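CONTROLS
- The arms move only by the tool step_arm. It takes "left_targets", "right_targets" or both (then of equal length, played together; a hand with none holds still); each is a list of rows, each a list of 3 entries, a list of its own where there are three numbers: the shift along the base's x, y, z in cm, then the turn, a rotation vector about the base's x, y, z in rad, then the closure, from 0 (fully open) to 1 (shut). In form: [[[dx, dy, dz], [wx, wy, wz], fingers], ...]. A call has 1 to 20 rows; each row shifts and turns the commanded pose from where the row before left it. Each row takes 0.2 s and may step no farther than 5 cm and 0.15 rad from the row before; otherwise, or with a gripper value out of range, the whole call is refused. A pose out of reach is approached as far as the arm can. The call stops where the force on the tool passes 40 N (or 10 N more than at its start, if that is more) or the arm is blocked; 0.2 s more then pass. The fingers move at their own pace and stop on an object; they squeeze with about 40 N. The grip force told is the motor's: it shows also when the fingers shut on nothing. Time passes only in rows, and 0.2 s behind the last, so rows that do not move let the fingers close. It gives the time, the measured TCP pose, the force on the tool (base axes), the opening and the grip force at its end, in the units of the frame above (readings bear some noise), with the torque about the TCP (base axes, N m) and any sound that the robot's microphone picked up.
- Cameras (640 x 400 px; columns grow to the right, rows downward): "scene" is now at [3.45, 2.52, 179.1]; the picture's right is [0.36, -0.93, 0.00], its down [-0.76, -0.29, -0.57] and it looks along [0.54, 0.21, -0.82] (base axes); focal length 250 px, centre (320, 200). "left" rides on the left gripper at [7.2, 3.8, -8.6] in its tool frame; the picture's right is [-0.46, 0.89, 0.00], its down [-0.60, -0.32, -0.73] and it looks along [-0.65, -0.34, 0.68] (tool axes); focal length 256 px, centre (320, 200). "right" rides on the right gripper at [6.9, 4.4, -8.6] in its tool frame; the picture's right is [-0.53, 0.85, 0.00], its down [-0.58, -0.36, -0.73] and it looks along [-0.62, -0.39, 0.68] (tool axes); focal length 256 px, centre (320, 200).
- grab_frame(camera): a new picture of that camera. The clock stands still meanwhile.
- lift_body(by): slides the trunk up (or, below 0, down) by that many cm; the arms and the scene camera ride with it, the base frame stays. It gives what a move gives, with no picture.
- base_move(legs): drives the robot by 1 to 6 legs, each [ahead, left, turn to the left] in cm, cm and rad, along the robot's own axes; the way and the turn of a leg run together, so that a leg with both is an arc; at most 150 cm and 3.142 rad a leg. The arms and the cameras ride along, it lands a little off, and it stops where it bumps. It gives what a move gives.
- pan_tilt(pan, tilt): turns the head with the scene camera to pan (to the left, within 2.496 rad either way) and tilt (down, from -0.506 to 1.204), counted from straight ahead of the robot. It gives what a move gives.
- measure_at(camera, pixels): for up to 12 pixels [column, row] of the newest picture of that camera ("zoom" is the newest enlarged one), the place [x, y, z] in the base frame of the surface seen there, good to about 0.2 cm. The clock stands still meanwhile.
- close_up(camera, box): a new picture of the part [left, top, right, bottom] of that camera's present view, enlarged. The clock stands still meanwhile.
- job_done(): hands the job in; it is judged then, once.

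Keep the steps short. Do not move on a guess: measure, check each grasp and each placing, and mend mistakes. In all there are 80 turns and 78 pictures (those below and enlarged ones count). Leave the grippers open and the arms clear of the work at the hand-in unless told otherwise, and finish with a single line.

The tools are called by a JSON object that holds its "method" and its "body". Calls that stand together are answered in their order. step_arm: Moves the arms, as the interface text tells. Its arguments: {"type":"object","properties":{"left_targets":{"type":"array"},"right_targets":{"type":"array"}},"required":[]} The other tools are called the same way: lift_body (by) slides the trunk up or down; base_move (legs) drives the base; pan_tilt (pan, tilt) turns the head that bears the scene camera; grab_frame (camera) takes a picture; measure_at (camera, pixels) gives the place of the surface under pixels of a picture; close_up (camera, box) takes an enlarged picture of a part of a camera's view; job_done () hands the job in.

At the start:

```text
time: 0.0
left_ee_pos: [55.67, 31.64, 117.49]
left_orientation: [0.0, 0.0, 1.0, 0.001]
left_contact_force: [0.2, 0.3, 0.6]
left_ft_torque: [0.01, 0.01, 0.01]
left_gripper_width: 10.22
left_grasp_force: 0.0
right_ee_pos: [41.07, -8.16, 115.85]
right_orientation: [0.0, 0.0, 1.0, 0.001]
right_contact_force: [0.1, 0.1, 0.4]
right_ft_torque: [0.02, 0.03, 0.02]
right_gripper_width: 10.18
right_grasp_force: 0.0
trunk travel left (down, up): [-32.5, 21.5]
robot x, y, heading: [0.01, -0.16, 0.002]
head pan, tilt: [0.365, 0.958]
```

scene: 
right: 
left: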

◆ ◆ ◆ ◆ ◆ ◆ ◆

→ **The problem**:
Output the complete data exactly as written.

→ **Written solution**:
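CONTROLS
- The arms move only by the tool step_arm. It takes "left_targets", "right_targets" or both (then of equal length, played together; a hand with none holds still); each is a list of rows, each a list of 3 entries, a list of its own where there are three numbers: the shift along the base's x, y, z in cm, then the turn, a rotation vector about the base's x, y, z in rad, then the closure, from 0 (fully open) to 1 (shut). In form: [[[dx, dy, dz], [wx, wy, wz], fingers], ...]. A call has 1 to 20 rows; each row shifts and turns the commanded pose from where the row before left it. Each row takes 0.2 s and may step no farther than 5 cm and 0.15 rad from the row before; otherwise, or with a gripper value out of range, the whole call is refused. A pose out of reach is approached as far as the arm can. The call stops where the force on the tool passes 40 N (or 10 N more than at its start, if that is more) or the arm is blocked; 0.2 s more then pass. The fingers move at their own pace and stop on an object; they squeeze with about 40 N. The grip force told is the motor's: it shows also when the fingers shut on nothing. Time passes only in rows, and 0.2 s behind the last, so rows that do not move let the fingers close. It gives the time, the measured TCP pose, the force on the tool (base axes), the opening and the grip force at its end, in the units of the frame above (readings bear some noise), with the torque about the TCP (base axes, N m) and any sound that the robot's microphone picked up.
- Cameras (640 x 400 px; columns grow to the right, rows downward): "scene" is now at [3.45, 2.52, 179.1]; the picture's right is [0.36, -0.93, 0.00], its down [-0.76, -0.29, -0.57] and it looks along [0.54, 0.21, -0.82] (base axes); focal length 250 px, centre (320, 200). "left" rides on the left gripper at [7.2, 3.8, -8.6] in its tool frame; the picture's right is [-0.46, 0.89, 0.00], its down [-0.60, -0.32, -0.73] and it looks along [-0.65, -0.34, 0.68] (tool axes); focal length 256 px, centre (320, 200). "right" rides on the right gripper at [6.9, 4.4, -8.6] in its tool frame; the picture's right is [-0.53, 0.85, 0.00], its down [-0.58, -0.36, -0.73] and it looks along [-0.62, -0.39, 0.68] (tool axes); focal length 256 px, centre (320, 200).
- grab_frame(camera): a new picture of that camera. The clock stands still meanwhile.
- lift_body(by): slides the trunk up (or, below 0, down) by that many cm; the arms and the scene camera ride with it, the base frame stays. It gives what a move gives, with no picture.
- base_move(legs): drives the robot by 1 to 6 legs, each [ahead, left, turn to the left] in cm, cm and rad, along the robot's own axes; the way and the turn of a leg run together, so that a leg with both is an arc; at most 150 cm and 3.142 rad a leg. The arms and the cameras ride along, it lands a little off, and it stops where it bumps. It gives what a move gives.
- pan_tilt(pan, tilt): turns the head with the scene camera to pan (to the left, within 2.496 rad either way) and tilt (down, from -0.506 to 1.204), counted from straight ahead of the robot. It gives what a move gives.
- measure_at(camera, pixels): for up to 12 pixels [column, row] of the newest picture of that camera ("zoom" is the newest enlarged one), the place [x, y, z] in the base frame of the surface seen there, good to about 0.2 cm. The clock stands still meanwhile.
- close_up(camera, box): a new picture of the part [left, top, right, bottom] of that camera's present view, enlarged. The clock stands still meanwhile.
- job_done(): hands the job in; it is judged then, once.

Keep the steps short. Do not move on a guess: measure, check each grasp and each placing, and mend mistakes. In all there are 80 turns and 78 pictures (those below and enlarged ones count). Leave the grippers open and the arms clear of the work at the hand-in unless told otherwise, and finish with a single line.

The tools are called by a JSON object that holds its "method" and its "body". Calls that stand together are answered in their order. step_arm: Moves the arms, as the interface text tells. Its arguments: {"type":"object","properties":{"left_targets":{"type":"array"},"right_targets":{"type":"array"}},"required":[]} The other tools are called the same way: lift_body (by) slides the trunk up or down; base_move (legs) drives the base; pan_tilt (pan, tilt) turns the head that bears the scene camera; grab_frame (camera) takes a picture; measure_at (camera, pixels) gives the place of the surface under pixels of a picture; close_up (camera, box) takes an enlarged picture of a part of a camera's view; job_done () hands the job in.

At the start:

```text
time: 0.0
left_ee_pos: [55.67, 31.64, 117.49]
left_orientation: [0.0, 0.0, 1.0, 0.001]
left_contact_force: [0.2, 0.3, 0.6]
left_ft_torque: [0.01, 0.01, 0.01]
left_gripper_width: 10.22
left_grasp_force: 0.0
right_ee_pos: [41.07, -8.16, 115.85]
right_orientation: [0.0, 0.0, 1.0, 0.001]
right_contact_force: [0.1, 0.1, 0.4]
right_ft_torque: [0.02, 0.03, 0.02]
right_gripper_width: 10.18
right_grasp_force: 0.0
trunk travel left (down, up): [-32.5, 21.5]
robot x, y, heading: [0.01, -0.16, 0.002]
head pan, tilt: [0.365, 0.958]
```

scene: 
right: 
left: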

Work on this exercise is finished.